One distinction I should have drawn is between running an Airbnb with a landlord's permission (or as a landlord yourself) versus doing it in violation of other agreements you have (like with your landlord or co-op board or whatever). If you're violating contracts, then yeah, you shouldn't be doing that and other people in the building have a right to be upset.

But if you own the building and are running it as an Airbnb hotel, I don't know that it's a self-evident fact that you're putting significant negative externalities onto your neighboring buildings. I can imagine negative externalities, but I can also imagine plenty of positive ones. These are exactly the kind of calculations that regulators are empirically horrible at making, even when they have the best intentions (and often they don't have even that going for them).

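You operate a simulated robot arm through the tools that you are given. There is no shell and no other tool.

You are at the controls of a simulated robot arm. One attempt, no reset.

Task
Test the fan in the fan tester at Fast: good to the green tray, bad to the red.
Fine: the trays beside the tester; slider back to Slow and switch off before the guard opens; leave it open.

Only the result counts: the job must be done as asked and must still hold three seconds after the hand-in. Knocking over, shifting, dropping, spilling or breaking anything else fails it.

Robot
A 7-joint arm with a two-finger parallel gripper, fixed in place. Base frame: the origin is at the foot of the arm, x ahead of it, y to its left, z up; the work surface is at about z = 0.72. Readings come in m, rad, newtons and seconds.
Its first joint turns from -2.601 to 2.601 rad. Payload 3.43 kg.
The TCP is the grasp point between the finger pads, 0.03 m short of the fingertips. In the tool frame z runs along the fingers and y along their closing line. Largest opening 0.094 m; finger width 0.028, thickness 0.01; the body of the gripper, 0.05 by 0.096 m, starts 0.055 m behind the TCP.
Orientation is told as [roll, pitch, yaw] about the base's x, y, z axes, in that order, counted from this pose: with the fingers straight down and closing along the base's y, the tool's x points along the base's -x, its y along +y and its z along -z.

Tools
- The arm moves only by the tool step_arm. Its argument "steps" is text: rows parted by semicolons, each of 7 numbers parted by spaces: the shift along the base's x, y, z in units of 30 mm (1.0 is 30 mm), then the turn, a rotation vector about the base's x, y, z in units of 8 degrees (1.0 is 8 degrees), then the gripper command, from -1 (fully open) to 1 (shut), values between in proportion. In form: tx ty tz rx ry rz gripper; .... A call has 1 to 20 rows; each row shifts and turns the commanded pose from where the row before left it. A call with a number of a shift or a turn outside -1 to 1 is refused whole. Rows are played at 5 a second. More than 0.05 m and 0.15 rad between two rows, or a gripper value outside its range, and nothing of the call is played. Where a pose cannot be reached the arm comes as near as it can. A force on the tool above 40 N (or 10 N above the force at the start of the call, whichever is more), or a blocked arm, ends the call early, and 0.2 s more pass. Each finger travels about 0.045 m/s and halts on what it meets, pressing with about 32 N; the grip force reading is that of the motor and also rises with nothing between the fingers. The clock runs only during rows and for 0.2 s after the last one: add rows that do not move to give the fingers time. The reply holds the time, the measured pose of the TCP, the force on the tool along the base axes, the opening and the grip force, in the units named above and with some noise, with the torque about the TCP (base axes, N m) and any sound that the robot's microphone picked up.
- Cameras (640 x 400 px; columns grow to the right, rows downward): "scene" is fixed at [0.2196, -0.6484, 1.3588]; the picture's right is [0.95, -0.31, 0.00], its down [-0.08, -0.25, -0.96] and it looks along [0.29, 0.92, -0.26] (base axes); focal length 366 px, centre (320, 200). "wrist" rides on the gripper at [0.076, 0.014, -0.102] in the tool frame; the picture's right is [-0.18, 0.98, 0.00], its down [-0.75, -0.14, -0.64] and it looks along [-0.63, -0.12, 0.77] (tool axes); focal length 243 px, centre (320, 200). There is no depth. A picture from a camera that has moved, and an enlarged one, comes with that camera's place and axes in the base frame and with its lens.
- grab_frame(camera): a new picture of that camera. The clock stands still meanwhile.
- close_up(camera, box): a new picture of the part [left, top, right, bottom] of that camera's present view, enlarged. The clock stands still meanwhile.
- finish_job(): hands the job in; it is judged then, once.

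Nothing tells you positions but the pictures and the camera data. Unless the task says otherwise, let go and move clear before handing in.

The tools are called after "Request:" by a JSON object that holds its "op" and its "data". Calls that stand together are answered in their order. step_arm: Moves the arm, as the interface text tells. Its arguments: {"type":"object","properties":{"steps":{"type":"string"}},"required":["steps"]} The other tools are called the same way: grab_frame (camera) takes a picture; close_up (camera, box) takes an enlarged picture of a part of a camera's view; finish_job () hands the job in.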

The ban on short-term rentals is a ban on a use of property which is provably very valuable to the people on both sides of those transactions. Banning that use destroys value for both those sides. The objection is that short-term rentals divert housing stock away from long-term renters, but that's not a problem with short-term rentals (which are, as we can see from the fact that they're so popular, an even more in-demand use of the property than long-term rentals), it's a problem with the low supply of housing. Which is a problem caused by the very regulators who are riding in to "save" renters from Airbnb.

Taxes on hotel stays are popular with politicians because the people who pay the tax aren’t typically residents. It’s more likely that these taxes were an easy sell rather than something that offsets a negative externality of having a hotel nearby.